Ein Abgrund tut sich auf – mitten in Deutschland

In jüngster Zeit demonstrierten in vielen Städten Deutschlands tausende besorgter Bürger an der Seite von Neonazis und Hooligans gegen Islamisierung und Asylantenunterkünfte. Die meisten dieser Demonstrationen verliefen friedlich, am 26. Oktober in Köln eskalierte die Lage allerdings und 49 Polizisten wurden verletzt.

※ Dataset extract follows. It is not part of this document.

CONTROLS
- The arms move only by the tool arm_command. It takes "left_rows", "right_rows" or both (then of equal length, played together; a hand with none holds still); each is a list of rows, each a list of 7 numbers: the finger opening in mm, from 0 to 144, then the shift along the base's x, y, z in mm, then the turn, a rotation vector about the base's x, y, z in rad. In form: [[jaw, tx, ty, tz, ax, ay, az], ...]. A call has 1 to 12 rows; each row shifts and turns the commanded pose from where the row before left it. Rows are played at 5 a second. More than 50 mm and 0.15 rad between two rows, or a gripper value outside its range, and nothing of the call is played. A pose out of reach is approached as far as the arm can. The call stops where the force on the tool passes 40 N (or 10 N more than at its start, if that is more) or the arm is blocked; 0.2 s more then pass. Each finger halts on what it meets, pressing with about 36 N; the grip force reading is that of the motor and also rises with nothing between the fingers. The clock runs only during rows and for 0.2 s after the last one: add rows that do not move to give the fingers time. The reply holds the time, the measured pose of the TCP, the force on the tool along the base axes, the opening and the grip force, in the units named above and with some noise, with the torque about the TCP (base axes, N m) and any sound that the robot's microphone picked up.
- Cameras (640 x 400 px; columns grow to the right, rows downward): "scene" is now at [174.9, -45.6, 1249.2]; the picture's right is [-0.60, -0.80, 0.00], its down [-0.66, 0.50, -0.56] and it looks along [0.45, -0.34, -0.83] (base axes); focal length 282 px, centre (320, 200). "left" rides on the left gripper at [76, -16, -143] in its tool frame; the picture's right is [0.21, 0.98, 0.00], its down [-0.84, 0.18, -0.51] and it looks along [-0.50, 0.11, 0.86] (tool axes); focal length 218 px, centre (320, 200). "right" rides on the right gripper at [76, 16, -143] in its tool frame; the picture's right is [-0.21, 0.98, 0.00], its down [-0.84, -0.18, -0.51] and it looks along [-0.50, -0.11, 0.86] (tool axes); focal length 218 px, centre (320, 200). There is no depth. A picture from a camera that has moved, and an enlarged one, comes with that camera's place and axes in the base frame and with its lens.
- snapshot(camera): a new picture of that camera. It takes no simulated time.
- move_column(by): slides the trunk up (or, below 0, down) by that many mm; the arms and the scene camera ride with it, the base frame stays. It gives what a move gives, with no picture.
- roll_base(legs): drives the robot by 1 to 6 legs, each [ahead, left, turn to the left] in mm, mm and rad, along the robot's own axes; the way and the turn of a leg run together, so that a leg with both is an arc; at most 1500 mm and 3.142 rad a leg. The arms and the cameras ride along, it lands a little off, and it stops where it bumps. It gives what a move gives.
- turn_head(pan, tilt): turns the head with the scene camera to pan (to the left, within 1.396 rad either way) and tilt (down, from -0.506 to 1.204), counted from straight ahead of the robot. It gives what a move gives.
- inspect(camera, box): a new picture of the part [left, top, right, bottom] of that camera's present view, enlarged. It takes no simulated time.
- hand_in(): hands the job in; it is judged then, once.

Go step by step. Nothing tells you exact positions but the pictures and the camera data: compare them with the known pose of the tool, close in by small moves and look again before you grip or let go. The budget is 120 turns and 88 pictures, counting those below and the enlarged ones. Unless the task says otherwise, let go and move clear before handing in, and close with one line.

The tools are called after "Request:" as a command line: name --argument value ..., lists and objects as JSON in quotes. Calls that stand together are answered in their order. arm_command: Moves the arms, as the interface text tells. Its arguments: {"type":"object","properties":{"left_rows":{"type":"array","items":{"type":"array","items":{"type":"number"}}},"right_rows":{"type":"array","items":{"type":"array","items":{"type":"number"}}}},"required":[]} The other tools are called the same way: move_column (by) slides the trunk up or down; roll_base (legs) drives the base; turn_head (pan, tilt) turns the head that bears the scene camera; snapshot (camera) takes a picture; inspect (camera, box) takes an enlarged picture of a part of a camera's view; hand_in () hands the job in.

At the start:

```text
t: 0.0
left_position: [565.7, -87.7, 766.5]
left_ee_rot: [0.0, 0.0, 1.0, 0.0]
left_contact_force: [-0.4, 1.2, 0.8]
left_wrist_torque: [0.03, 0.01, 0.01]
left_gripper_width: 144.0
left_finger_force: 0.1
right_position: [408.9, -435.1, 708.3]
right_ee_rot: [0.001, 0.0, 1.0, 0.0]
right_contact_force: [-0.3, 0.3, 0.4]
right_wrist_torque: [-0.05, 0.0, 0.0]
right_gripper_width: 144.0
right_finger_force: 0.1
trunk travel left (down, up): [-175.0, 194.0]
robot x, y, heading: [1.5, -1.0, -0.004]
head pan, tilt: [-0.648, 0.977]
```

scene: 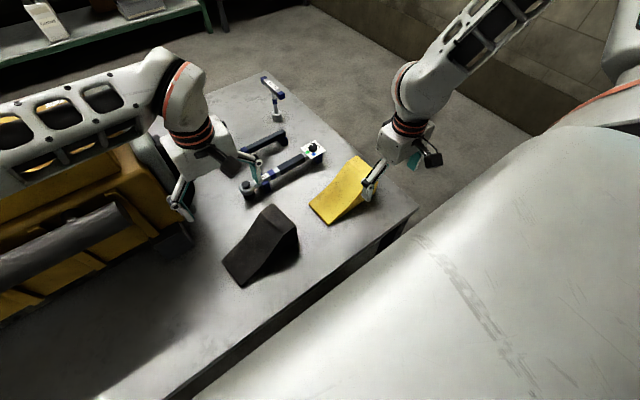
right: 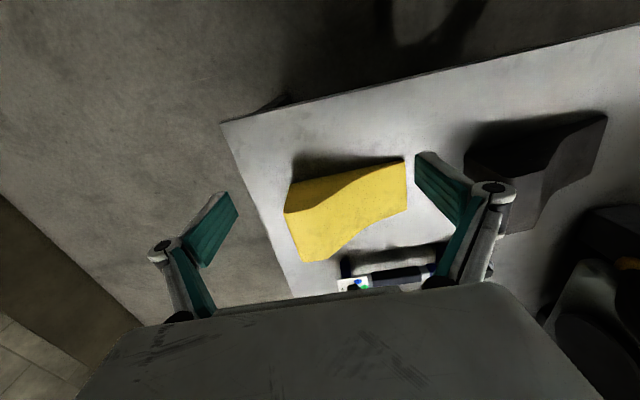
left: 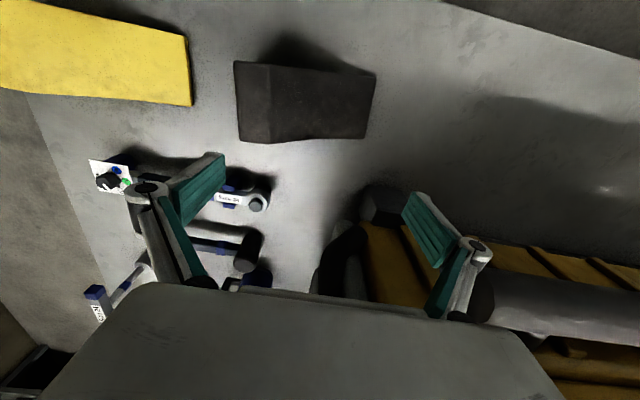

Der Film „Wir sind jung. Wir sind stark.“ von Burhan Qurbani stimmt vor diesem Hintergrund besonders nachdenklich, denn er zeigt wie leicht Misstrauen und Angst in rasenden Hass und Zerstörungswut münden können. In Rostock-Lichtenhagen kam es im August 1992 zu den wohl radikalsten Ausschreitungen gegen ein Asylantenheim, seit der Wiedervereinigung. Die Polizeikräfte zogen sich vor den Brandbomben werfenden Randalierern zeitweise völlig zurück und die wenigen Bewohner, die nicht schon zuvor geflohen waren, konnten sich erst im letzten Moment retten.

Qurbani möchte mit seinem Film abschrecken, aufrütteln und ermahnen, aber auch untersuchen, wie es so weit kommen konnte. Wer sind die jungen Menschen, die so weit gehen, ein Asylantenheim in Brand zu stecken und das Mobiliar zu zerstören?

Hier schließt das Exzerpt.